Thursday, August 30, 2012

This Is Our Kitchen


Chitwan Kitchen
CHITWAN, NEPALThe walls of our house are made of mud and brick,” Hemanta explaines. “The roof is thatched. We don’t have a bathroom or a kitchen. Our kitchen is like the one I showed you in the village, a little hardened dirt floor off to one side where my wife and mother can start a wood fire and cook our meals. Like everyone in the village, my wife washes our clothes by hand. And like the others, we have a small rice paddy, which keeps us in rice four months of the year. We have sixteen ducks and I have a bicycle, which I use to get to work. Wages are very low and prices very high — stores are mostly for tourists — villagers barter and trade to get by.
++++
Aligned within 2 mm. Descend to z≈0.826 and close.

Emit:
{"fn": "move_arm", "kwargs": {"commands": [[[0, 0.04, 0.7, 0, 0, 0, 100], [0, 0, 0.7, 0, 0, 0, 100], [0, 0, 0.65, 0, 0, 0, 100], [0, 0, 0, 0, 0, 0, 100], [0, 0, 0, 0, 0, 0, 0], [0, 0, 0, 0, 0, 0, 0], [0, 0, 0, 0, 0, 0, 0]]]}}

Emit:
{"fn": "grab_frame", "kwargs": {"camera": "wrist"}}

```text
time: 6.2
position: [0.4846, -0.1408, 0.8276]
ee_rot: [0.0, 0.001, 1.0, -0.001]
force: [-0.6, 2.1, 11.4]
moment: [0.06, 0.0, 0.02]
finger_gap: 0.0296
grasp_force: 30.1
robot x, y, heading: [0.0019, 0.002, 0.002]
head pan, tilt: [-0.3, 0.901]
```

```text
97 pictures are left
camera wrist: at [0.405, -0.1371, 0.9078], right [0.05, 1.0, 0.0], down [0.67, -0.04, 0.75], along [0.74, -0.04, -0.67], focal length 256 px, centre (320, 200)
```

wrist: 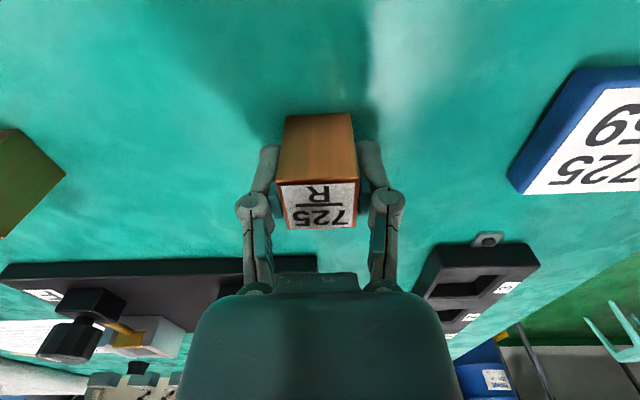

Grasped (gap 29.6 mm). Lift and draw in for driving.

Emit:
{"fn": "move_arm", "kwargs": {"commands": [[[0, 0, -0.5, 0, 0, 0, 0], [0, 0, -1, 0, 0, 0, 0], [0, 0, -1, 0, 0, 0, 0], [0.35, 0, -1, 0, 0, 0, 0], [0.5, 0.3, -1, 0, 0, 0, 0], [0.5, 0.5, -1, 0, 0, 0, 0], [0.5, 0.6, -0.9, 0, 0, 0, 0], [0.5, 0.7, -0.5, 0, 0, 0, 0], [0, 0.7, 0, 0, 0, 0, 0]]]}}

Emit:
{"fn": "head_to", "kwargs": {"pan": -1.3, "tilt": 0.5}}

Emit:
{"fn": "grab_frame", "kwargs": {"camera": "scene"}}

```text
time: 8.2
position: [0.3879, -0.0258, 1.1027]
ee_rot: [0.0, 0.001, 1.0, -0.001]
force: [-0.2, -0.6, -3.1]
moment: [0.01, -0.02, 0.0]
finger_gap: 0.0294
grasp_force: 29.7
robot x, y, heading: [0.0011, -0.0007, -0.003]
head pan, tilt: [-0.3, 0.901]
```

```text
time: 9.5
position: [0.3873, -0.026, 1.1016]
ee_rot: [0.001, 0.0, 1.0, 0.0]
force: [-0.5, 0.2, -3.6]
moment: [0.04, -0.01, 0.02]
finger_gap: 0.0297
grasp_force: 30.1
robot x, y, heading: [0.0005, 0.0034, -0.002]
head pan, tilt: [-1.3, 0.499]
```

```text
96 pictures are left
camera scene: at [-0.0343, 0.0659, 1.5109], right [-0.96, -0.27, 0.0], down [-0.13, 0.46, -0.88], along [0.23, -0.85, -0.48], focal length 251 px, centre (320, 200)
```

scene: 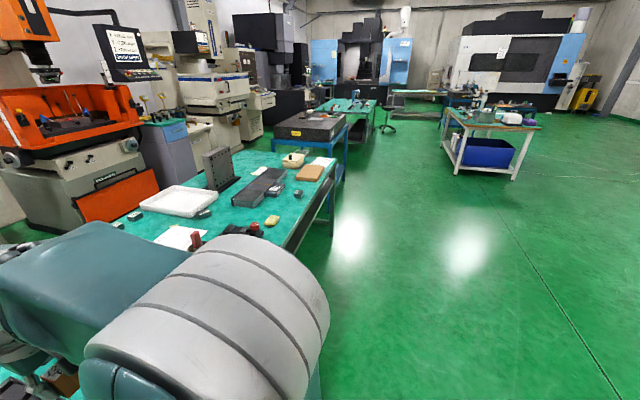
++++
We want our two kids to have more, but it’s difficult. I want another male duck so we can breed more. A male duck cost 1,000 rupees ($12.50). My wife wants a water buffalo, but a buffalo cost 60,000 rupees ($681), and that’s too much for us. In the ideal world, I’d like to buy an elephant, but they’re really expensive, four million rupees ($45,454). If the tourists come back, (that’s a big if) a good elephant can pay for itself in two years. But there’s a lot of uncertainty with our government and that’s creating problems for the tourism industry. Our Prime Minister, who’s a Moist, dissolved the parliament. The parliament had two years to write a constitution, but failed, so now we have neither a parliament nor a constitution, only a Prime Minister, and no one knows what’s going to happen next. We hope that fighting doesn’t break out again. When that happened, it was disastrous for the Park. Poachers were able to come in and kill some of our animals. The Park animals and tourism are our livelihood.”